Ir a buscar harina no era su único cometido. Prácticamente a diario pedaleaba hasta Pontevedra para vender leche. Lo hacía cargada con unos grandes cántaros. Una vez, le robaron la bici. Recuerda el disgusto como si fuese ayer. Pasaron unos días, volvió a la ciudad y, casualidades de la vida, vio a un hombre que llevaba su bicicleta -cuenta la anécdota y recita de memoria el santo y seña del individuo en cuestión-. Primero gritó que aquella era su bici. Pero el hombre replicó que no. Entonces, no se lo pensó: «No me tembló la mano. Lo agarré por la solapa y le largué unos bofetones. Lo dejé planchado, yo creo que no le quedaron ganas de robar más». Sobra decir que recuperó la bicicleta.

Los caminos eran sus grandes compañeros. En ellos andaba día tras día. Y fue en uno donde un joven que más tarde se haría guardia civil y ella cruzaron sus miradas. «Fíjate tú, ahí conocí al que luego sería mi marido», dice Carmen, que mientras recuerda la anécdota tira de coquetería inconsciente, se atusa el pelo y comprueba si aún tiene pintura en los labios. Fueron novios siete años.
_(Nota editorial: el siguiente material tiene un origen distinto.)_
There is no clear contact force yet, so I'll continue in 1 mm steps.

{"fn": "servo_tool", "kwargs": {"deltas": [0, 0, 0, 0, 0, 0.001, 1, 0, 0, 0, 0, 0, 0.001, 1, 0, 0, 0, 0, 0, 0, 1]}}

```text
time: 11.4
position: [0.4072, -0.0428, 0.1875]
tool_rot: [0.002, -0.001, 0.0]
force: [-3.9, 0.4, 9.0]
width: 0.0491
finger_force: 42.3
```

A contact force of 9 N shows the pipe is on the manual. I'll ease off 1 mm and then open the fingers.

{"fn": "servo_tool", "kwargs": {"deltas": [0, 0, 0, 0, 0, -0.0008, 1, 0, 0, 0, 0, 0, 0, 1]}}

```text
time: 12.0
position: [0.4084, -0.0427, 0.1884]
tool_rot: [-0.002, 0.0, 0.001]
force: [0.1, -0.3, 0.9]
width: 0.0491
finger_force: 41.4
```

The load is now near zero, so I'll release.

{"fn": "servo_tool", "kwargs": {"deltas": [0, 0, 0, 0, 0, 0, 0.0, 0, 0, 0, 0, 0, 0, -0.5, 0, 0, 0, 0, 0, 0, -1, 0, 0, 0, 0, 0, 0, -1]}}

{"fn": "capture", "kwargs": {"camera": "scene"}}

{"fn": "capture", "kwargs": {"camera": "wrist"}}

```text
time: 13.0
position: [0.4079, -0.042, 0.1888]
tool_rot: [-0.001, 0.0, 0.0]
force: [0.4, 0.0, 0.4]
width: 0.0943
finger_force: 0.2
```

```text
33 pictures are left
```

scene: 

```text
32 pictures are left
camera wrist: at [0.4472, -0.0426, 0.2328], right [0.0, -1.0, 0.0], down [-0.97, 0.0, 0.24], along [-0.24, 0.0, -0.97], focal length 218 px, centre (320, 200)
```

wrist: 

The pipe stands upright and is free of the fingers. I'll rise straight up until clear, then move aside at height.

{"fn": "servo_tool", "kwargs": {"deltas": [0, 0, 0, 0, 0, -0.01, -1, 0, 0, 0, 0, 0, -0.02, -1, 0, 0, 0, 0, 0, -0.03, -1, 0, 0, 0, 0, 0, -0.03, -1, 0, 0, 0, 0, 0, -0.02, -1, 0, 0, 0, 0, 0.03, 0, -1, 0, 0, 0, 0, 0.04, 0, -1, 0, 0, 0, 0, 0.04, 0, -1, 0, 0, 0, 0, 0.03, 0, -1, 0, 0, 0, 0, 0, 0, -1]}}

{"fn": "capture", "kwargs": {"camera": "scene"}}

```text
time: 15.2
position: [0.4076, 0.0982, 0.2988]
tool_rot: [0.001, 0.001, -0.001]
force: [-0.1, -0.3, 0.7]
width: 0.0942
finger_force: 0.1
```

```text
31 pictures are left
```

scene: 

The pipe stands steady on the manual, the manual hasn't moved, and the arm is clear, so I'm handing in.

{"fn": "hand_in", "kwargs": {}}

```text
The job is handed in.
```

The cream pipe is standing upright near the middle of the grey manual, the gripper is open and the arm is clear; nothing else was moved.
Y aclara bien cómo fue aquello: «Que quede muy clarito que no me tocó ni un pelo. Eso no lo permití jamás». En ese punto, cambia de idioma y asevera: «A min sempre me dixeron que os bicos non fan meniños pero son as vésperas, así que de tocar nada de nada», indica mientras esboza una gran sonrisa. Se casaron en 1952. Para entonces, con sus idas y venidas en bicicleta, ella tenía ahorradas 1.600 pesetas.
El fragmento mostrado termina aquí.